Wenn man das Bedienpanel eines originalen POLYMOOG und das GUI des POLYMODE miteinander vergleicht, fällt einem trotz aller Ähnlichkeiten durchaus der eine oder andere Unterschied ins Auge. Die Bedienoberfläche des POLYMODE orientiert sich optisch einerseits am Original, zumindest was die Form und Farbgestaltung der Regler und Knöpfe angeht, andererseits war CHERRY AUDIO bemüht, das Panel etwas kompakter zu gestalten und gleichzeitig um einige sinnvolle Erweiterungen zu ergänzen. Daher erfolgte die Anordnung mancher Funktionsgruppen auch abweichend vom Panel des POLYMOOG, im Sinne einer etwas logischeren und konsistenteren Bedienung. Dies betrifft beispielsweise die beiden Oszillatorstränge.

Wie bei den Plugins von CHERRY AUDIO üblich, lässt sich die Bedienoberfläche auch beim POLYMODE in einem recht weitem Bereich skalieren und somit an die jeweilige Monitorauflösung anpassen. Ebenso üblich ist eine mehrstufige UNDO/REDO-Funktion, die es erlaubt, irrtümlich getätigte Änderungen schnell rückgängig zu machen oder flugs Vergleiche zwischen verschiedenen Einstellungen anzustellen.

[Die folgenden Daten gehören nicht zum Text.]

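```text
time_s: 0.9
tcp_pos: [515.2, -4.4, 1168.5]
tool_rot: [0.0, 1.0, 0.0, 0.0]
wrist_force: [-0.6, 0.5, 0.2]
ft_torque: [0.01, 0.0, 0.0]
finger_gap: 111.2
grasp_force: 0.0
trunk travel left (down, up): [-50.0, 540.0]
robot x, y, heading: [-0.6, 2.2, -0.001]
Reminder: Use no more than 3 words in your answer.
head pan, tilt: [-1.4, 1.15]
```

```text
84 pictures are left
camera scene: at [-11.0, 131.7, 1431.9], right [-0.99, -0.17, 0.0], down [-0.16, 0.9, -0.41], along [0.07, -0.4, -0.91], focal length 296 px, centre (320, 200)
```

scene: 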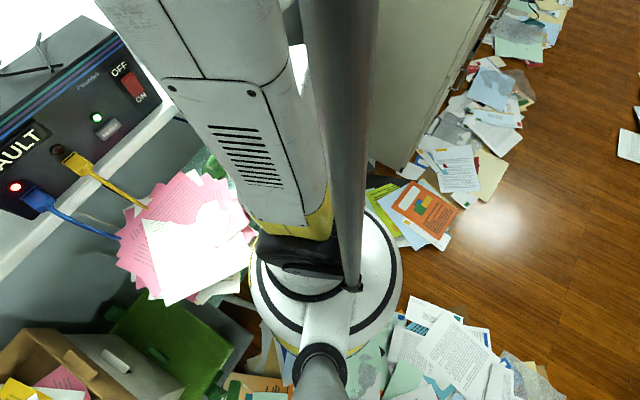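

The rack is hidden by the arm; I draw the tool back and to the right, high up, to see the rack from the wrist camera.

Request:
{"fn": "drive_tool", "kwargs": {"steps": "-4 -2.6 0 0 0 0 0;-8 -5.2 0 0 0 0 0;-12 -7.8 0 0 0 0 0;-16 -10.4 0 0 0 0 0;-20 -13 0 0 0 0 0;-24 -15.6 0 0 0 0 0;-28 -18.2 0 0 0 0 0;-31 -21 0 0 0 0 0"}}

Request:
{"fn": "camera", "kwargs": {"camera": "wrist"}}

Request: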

CHERRY AUDIO POLYMODE - Settings
CHERRY AUDIO POLYMODE – Settings

In den Settings lassen sich wiederum allerlei Anpassungen an die persönlichen Vorlieben vornehmen, beispielsweise in Bezug auf die Bedienung der Regler mit der Maus, dem Umgang mit verfügbaren Updates oder dem Ablageort der Presets.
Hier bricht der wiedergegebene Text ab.